• [Data segment]
————————

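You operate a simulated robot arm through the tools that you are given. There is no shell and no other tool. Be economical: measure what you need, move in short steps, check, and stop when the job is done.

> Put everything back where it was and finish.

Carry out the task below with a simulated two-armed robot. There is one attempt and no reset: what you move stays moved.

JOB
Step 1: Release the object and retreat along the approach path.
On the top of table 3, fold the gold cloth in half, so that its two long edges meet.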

————————

• [Written request]
Give the number of lines in the material above that have the word "what" in them, and nothing more.

• [Task answer]
2